#### Goal:
Reproduce precisely the lines between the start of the data below and the line with "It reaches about", both included.

## start Data section

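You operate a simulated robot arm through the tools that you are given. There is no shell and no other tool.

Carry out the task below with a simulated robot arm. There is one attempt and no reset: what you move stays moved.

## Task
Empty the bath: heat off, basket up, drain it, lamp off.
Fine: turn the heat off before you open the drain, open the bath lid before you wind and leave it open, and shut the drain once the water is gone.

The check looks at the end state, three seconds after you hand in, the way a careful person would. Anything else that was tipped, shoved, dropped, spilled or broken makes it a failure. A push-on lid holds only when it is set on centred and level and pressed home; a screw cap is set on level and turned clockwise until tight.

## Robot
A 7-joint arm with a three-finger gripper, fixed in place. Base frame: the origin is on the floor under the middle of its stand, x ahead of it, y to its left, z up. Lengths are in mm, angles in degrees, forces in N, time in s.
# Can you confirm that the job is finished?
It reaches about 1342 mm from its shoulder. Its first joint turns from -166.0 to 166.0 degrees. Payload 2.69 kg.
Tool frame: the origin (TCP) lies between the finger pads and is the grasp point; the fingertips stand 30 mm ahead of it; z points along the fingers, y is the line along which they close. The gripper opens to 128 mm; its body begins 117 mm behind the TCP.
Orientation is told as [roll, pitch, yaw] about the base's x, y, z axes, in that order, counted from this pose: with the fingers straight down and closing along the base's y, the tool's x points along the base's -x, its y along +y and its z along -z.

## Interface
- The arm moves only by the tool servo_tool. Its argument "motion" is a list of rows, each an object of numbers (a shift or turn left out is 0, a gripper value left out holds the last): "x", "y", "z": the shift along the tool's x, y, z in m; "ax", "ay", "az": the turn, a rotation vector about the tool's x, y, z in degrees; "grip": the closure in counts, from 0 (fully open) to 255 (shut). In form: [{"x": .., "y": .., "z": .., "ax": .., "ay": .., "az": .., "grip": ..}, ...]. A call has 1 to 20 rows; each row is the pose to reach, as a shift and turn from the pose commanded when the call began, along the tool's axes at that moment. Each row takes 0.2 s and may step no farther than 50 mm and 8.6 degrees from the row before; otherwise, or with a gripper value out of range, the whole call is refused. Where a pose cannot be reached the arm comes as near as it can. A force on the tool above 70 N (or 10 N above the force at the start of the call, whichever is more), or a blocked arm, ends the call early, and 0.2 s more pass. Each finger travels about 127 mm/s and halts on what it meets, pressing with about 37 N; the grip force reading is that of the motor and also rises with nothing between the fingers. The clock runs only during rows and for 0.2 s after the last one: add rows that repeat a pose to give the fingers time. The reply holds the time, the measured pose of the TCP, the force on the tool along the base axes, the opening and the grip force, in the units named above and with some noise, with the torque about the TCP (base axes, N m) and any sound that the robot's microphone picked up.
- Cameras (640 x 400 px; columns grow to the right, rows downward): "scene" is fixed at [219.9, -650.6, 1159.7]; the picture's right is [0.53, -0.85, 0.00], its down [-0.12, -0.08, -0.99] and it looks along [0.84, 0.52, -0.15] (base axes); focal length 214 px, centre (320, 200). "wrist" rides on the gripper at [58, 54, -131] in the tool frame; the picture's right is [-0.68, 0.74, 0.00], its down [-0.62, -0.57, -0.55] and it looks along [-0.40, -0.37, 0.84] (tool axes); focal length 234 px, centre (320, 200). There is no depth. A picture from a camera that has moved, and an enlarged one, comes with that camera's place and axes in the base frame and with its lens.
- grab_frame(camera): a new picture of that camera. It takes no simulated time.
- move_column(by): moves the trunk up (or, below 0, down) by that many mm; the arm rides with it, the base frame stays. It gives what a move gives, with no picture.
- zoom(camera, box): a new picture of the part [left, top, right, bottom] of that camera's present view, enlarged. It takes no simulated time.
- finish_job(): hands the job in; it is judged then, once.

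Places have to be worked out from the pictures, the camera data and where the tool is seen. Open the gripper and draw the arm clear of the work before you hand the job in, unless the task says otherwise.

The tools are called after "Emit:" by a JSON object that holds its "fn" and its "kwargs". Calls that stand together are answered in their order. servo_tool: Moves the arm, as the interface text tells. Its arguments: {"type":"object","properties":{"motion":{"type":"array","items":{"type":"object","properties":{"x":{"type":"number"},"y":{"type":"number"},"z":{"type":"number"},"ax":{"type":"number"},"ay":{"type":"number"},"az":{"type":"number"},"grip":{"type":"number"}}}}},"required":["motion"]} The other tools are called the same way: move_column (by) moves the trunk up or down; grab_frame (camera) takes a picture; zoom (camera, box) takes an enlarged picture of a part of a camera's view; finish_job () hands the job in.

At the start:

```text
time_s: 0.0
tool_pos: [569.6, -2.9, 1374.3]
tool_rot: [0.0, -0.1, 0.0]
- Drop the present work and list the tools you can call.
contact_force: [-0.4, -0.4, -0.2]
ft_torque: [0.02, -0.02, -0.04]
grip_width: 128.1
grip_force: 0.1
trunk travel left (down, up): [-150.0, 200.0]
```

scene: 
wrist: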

## end Data section

#### Answer to this exercise:
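You operate a simulated robot arm through the tools that you are given. There is no shell and no other tool.

Carry out the task below with a simulated robot arm. There is one attempt and no reset: what you move stays moved.

## Task
Empty the bath: heat off, basket up, drain it, lamp off.
Fine: turn the heat off before you open the drain, open the bath lid before you wind and leave it open, and shut the drain once the water is gone.

The check looks at the end state, three seconds after you hand in, the way a careful person would. Anything else that was tipped, shoved, dropped, spilled or broken makes it a failure. A push-on lid holds only when it is set on centred and level and pressed home; a screw cap is set on level and turned clockwise until tight.

## Robot
A 7-joint arm with a three-finger gripper, fixed in place. Base frame: the origin is on the floor under the middle of its stand, x ahead of it, y to its left, z up. Lengths are in mm, angles in degrees, forces in N, time in s.
# Can you confirm that the job is finished?
It reaches about 1342 mm from its shoulder. Its first joint turns from -166.0 to 166.0 degrees. Payload 2.69 kg.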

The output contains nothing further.